:: Document extract ::
☆ ☆ ☆ ☆

Agenda item
Treasury Management Strategy and Capital Strategy 2021-22
Minutes:
The Committee considered the Treasury Management Strategy and associated Annual Investment Strategy and the Minimum Revenue Provision Policy for 2021/22 along with the Capital Strategy for 2021/22.
The Principal Accountant (HRA & Exchequer) advised that in relation to Treasury Management Reporting, the Full Council was required to receive reports and approve, as a minimum, three main reports each year, which incorporated a variety of policies, estimates and actuals:
- Prudential and treasury indicators and treasury strategy
- A mid-year treasury management report
- An annual treasury report
The Principal Accountant (HRA & Exchequer) drew members attention to the key points contained within the Treasury Management Strategy.
In response to Members questions, the Principal Accountant (HRA & Exchequer) and the Director (Corporate Services) explained that:
- The majority of the Council’s additional borrowing related to the financing of the Charter development and the New Homes Building Scheme; the Principal Accountant (HRA & Exchequer) agreed to provide a complete list of the projects that were being financed through the additional borrowing to Members
- The authorised limit for the Councils external debt was driven by the Councils borrowing activity; one of the reasons that the limit had increased from around £133 million in 2018/19 to £297 million in 2021/22 was originally due to the Council increasing the amount of borrowing to finance the Greenwich Transaction however, as referenced in the recent Full Council agenda, the Council had decided to withdraw from that deal. The limit being asked to be recommended by the Committee had remained the same as the Charter had taken the place of the Greenwich Transaction. The Charter developments figures weren’t previously in the report as the deal was only agreed this year so in effect the two schemes swapped places, but the borrowing line was still being followed
- The Council is able to purchase properties outside of the Borough but purchases such as those could impact on other projects the Council were trying to deliver through PWLB funding. The Charter and the New Homes Building Scheme would not be able to be funded through PWLB funding should the Council buy what was considered to be investment assets outside of the Borough and the Council would have to rely on money from external markets. Borrowing from the PWLB was preferred as the funds were easier to obtain and the interest rates were preferential to other lenders. Due to those reasons, the Council were only looking at securing properties within the Borough so that other schemes would not be negatively impacted
- The Council currently held no investments outside of the UK but there was provision within the Treasury Strategy to invest in counterparties in external countries that met the correct criteria. However, there were very few opportunities available currently inside or outside the UK that would offer a high yield of return. The Multi Asset Fund Managers that Gravesham dealt with were able to place money in external countries as part of their investment strategy
- In response to a question concerning the CIPFA Financial Resilience Index classing Gravesham’s external debt as the highest risk indicator, it was explained that the indicator only considered debt and did not taking into account any revenue income stream associated with the borrowing. If the Council only borrowed money to conduct maintenance work or for existing projects which did not generate an income stream, then that would be considered a high risk by the Council. Attention was drawn to the table at paragraph 14.2 of the report which set out the trend in the cost of capital against the net revenue stream to 2023/24
- With regard to the CIPFA Financial Resilience Index, one of the main reasons for the high indicator level was due to it including the HRA borrowing amount when the Council had to buy back the housing stock from central Government for £106 million in 2012. Another factor was in relation to the St Georges Centre lease agreement that was in place. CIPFA produce the Index using figures taken from the Council’s annual year end financial reporting to Government. Central Government had recognised that Councils resources had been redirected over the past year and therefore applied leniency in the submission of such returns for 2019/20. Consequentially, the Index for 2019/20 had been delayed and was expected to be released by the end of the month. The Director (Corporate Services) advised that once the Finance Team had analysed the findings it could be brought to the Committee
Moving on, the Principal Accountant (HRA & Exchequer) drew members attention to the key points contained within the Capital Strategy 2021-22.

☆ ☆ ☆ ☆

Robot agent transcripts
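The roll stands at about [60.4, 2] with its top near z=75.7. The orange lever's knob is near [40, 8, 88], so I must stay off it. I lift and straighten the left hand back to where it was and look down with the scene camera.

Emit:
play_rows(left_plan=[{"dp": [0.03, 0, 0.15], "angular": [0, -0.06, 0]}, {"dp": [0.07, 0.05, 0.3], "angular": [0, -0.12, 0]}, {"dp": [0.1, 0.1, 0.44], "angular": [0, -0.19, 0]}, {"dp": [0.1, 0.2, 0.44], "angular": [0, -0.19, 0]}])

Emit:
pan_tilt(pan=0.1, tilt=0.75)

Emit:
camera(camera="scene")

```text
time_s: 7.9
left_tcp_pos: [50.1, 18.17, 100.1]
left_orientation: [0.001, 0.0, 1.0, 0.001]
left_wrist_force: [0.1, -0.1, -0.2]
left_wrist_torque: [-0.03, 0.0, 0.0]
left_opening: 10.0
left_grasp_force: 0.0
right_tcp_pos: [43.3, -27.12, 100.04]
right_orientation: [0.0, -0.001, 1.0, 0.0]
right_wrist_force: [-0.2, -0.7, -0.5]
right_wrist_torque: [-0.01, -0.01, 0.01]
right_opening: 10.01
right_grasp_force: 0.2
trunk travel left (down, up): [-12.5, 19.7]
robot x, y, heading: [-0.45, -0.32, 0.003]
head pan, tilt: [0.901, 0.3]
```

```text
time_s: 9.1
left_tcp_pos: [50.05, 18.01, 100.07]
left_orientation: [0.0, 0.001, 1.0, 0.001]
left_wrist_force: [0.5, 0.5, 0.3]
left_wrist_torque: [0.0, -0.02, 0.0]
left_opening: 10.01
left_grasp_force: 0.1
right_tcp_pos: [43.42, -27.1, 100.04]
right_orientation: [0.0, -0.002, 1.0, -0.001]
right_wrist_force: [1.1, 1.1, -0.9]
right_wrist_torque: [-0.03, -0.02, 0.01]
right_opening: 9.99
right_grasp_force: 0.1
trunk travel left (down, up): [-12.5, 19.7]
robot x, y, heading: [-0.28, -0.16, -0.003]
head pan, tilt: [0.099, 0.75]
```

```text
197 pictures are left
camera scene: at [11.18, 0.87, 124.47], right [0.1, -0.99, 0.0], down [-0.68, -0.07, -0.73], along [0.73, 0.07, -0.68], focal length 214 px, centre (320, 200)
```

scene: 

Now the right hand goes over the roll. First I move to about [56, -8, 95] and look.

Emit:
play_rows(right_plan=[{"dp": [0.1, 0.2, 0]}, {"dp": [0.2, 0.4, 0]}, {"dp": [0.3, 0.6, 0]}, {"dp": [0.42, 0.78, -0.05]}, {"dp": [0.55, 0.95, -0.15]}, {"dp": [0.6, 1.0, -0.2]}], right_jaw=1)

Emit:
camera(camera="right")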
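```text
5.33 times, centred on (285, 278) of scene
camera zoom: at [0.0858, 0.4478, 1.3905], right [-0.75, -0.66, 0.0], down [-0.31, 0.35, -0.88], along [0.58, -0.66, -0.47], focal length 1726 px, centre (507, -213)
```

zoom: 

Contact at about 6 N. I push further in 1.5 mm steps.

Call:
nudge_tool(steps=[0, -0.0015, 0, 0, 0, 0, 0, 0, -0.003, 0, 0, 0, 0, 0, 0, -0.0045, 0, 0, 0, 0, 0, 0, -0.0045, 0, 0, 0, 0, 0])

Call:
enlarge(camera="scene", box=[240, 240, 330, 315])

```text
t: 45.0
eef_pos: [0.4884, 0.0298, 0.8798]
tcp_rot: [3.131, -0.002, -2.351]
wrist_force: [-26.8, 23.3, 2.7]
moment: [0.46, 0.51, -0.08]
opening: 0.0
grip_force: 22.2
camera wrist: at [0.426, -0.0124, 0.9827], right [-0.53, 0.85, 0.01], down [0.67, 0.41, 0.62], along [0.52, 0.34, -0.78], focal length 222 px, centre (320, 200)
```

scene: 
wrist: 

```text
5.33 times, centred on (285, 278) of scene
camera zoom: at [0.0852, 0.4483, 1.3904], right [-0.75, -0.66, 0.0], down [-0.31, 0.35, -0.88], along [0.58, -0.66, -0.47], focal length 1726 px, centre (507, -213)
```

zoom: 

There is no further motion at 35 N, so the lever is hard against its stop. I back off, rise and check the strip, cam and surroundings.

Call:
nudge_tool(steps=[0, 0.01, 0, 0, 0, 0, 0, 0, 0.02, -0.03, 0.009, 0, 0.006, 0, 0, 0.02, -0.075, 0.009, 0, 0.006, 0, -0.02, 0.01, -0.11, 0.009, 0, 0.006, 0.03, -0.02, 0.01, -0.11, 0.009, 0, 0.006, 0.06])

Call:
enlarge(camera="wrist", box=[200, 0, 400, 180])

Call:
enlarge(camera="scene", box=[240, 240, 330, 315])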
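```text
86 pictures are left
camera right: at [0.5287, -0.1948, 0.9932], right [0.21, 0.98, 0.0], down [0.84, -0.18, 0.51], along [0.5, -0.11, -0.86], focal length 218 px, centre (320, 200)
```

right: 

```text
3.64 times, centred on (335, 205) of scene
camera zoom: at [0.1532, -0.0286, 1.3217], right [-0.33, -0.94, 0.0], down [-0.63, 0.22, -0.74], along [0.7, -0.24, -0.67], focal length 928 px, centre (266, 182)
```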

☆ ☆ ☆ ☆

:: Requirements ::
a - Give the stretch of the document extract that starts with "Agenda item" and ends with "Treasury Management Strategy.", unchanged.
b - Please continue the document extract.

:: Responses for each task ::
a -
Agenda item
Treasury Management Strategy and Capital Strategy 2021-22
Minutes:
The Committee considered the Treasury Management Strategy and associated Annual Investment Strategy and the Minimum Revenue Provision Policy for 2021/22 along with the Capital Strategy for 2021/22.
The Principal Accountant (HRA & Exchequer) advised that in relation to Treasury Management Reporting, the Full Council was required to receive reports and approve, as a minimum, three main reports each year, which incorporated a variety of policies, estimates and actuals:
- Prudential and treasury indicators and treasury strategy
- A mid-year treasury management report
- An annual treasury report
The Principal Accountant (HRA & Exchequer) drew members attention to the key points contained within the Treasury Management Strategy.

b -
In response to Members questions, the Principal Accountant (HRA & Exchequer) and the Director (Corporate Services) explained that:
- As part of the Corporate Service projects, £37K would be invested in an MOT lane for Brookvale as the Council had wanted to be able to conduct MOT’s on its own vehicle fleet. Once the workshop was set up with the MOT lane, this service could also be offered as part of Rosherville’s trading activities to the public which would be expected to provide efficiencies and benefits for both the Council and Rosherville
- In response to a question regarding value for money with the New Build and Acquisition Programme (page 81), it was explained that, in many cases, developments took place on small parcels of land which may have other considerations to resolve, such as access or gradient issues. For example, the house built at Barr Road required a roadway to access the property to be built which increased the overall project cost. The land developed on Barr Road had been previously affected by anti-social behaviour; it was expected that the development would therefore provide other benefits for the area.
- The Principal Accountant (HRA & Exchequer) agreed to glean more information regarding the new build and acquisition projects from the Housing Strategy Manager and circulate the information to the Committee
Resolved that the Finance & Audit Committee recommended to the Full Council that:
1) The Treasury Management Strategy for 2021/22 as set out in Appendix 2 be agreed
2) The Minimum Revenue Provision (MRP) calculation on all new capital expenditure asset out in Section 5 of the Treasury Management Strategy Statement be approved for2021/22 and beyond in accordance with the Authority’s Capital Programme
3) The Annual Investment Strategy for 2021/22 as set out in Section 14 of the Treasury Management Strategy Statement be agreed
4) The Capital Strategy for 2021/22 as set out in Appendix 3 be agreed
5) Delegated authority be given to the Director (Corporate Services), in consultation with the Chair of the Finance and Audit Committee, to amend the prudential and treasury indicators as necessary as a result of the budget approved by Full Council on23 February 2021
6) Delegated authority be given to the Director (Corporate Services), in consultation with the Chair of the Finance and Audit Committee, to amend the Treasury Management Strategy for 2021/22 and the Capital Strategy for 2021/22 following successful completion of the 2019/20 final accounts process.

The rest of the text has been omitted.